— START Provided data —
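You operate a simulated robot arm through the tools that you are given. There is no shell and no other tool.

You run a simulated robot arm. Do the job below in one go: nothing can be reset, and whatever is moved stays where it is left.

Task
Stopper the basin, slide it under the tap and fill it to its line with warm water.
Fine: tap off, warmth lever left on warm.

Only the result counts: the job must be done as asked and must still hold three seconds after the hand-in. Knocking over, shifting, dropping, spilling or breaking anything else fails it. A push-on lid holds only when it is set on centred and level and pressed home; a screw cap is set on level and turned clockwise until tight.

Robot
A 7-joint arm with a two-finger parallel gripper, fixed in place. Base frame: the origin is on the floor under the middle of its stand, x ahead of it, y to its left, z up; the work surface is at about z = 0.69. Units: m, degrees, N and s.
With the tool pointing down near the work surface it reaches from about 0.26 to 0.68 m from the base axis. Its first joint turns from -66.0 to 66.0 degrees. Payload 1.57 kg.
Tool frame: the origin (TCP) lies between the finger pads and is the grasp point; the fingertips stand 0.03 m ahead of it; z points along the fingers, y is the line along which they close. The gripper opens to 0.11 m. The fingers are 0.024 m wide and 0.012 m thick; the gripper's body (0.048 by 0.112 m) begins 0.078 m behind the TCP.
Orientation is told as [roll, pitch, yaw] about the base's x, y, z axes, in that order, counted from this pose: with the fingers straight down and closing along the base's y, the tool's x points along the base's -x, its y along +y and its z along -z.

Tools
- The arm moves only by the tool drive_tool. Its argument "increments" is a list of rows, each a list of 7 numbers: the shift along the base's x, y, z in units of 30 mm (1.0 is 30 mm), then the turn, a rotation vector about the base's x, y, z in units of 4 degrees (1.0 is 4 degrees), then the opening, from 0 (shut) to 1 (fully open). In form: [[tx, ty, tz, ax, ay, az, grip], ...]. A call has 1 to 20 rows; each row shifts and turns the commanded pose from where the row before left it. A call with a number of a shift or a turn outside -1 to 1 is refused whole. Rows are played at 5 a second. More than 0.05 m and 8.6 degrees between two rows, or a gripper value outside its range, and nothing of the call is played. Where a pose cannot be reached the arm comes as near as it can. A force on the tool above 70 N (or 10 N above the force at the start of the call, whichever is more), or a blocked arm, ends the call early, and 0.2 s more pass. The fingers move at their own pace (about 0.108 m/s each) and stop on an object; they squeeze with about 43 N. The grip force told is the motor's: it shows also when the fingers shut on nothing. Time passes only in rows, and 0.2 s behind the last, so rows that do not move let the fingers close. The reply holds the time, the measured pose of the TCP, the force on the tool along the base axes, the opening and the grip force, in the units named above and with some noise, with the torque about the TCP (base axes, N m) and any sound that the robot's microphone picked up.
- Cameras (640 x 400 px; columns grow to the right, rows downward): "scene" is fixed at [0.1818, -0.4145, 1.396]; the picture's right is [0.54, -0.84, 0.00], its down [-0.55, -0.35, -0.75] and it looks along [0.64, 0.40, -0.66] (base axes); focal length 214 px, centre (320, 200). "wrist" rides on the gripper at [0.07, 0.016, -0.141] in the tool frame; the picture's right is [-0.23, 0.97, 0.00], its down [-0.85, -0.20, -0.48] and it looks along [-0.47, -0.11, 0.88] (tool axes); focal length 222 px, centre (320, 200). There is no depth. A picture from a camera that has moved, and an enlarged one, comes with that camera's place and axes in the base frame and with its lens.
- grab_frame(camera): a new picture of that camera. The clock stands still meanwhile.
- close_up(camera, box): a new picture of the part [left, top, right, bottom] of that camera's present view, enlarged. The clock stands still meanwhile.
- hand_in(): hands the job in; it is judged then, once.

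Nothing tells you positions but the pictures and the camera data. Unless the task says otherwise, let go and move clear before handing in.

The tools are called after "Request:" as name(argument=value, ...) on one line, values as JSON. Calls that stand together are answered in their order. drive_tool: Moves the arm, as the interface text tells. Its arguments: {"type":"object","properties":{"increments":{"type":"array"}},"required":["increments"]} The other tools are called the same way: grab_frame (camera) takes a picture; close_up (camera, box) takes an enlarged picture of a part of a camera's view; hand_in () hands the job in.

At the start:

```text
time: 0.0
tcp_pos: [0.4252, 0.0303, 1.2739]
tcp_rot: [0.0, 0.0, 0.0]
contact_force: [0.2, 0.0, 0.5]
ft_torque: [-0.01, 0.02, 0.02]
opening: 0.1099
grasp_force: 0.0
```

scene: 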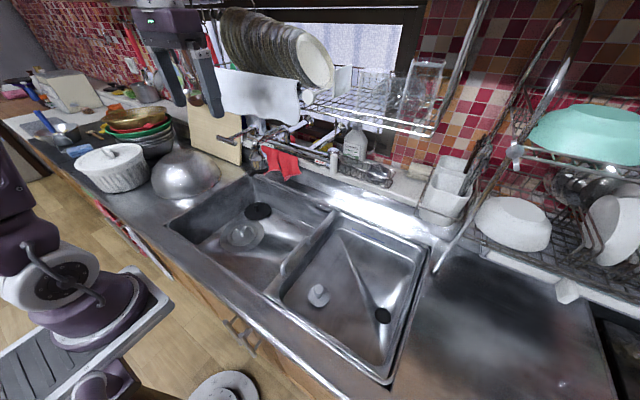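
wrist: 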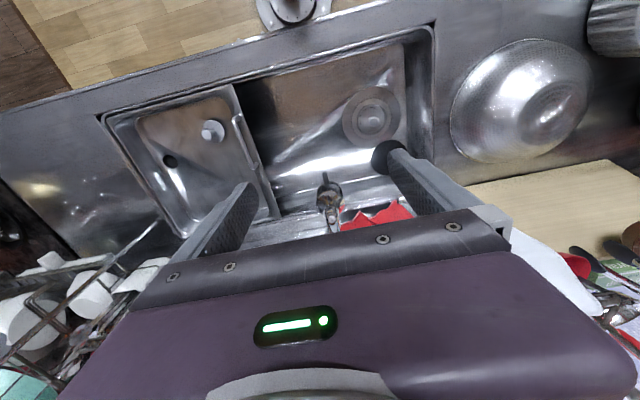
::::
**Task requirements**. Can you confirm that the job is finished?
— END Provided data —
**Task requirements**. In the listing, find all lines with the string "stands" and copy them.

**Answer to the problem**.
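- grab_frame(camera): a new picture of that camera. The clock stands still meanwhile.
- close_up(camera, box): a new picture of the part [left, top, right, bottom] of that camera's present view, enlarged. The clock stands still meanwhile.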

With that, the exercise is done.